On Thursday, special prosecutor Chris Becker said Kolodziej modified reports involving witness testimony in Elliott’s case. 

“When you come to what a witness says and how they said it, whether you take out a sentence or even change some of the things...can have an impact on what the defense attorney receives. And we found at least a number of occasions where he modified things in that report that changed the tenor, if you will, and led maybe a defense attorney not to think about something. Where, if you have the full picture, you come to a different conclusion. 

“The biggest...example I might have, is the one of the girls came out and was alleging maybe a sexual assault [by Elliott.] And she said, ‘Well, I need to go to church. I went too far.’ Well if you take something like that out, is it she was raped? Or did she feel guilty afterwards? You can interpret that two different ways. And I think that’s incumbent on a prosecutor to argue about that in court…[but] when you take something like that out, that really changes what a defense attorney may be able to do.” 

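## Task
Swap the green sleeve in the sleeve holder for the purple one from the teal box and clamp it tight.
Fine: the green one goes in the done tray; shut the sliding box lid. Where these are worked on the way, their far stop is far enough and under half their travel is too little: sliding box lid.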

Wilson did not respond to a request for comment on Kolodziej’s plea Thursday. But Becker said the plea deal meant she wouldn’t have to take the stand yet again. Wilson was scheduled to appear in court for Kolodziej’s preliminary exam next week, Becker said.   

 

“She’s been through a lot already. She's testified at least twice [in the Elliott case] and then looking at a third time going through the system…[If] this goes for the full trial, and how long is that trial going to happen? ...That could have been another year.” 

 

Ultimately, Becker believes this case shows the power prosecutors have, and what happens when they abuse it. 

 

“This is no doubt a black eye on the profession,” he said. “This is an example of how it could go disastrously wrong.” 

The only case that’s worse than this, Becker said, was Mike Nifong, the prosecutor who was ultimately jailed for withholding evidence in the Duke lacrosse case. 

“This is probably exhibit 1-A at the next level down. Especially the having a relationship with the victim. It’s just a shocking thing that I thought I'd never see, and hopefully never see again.”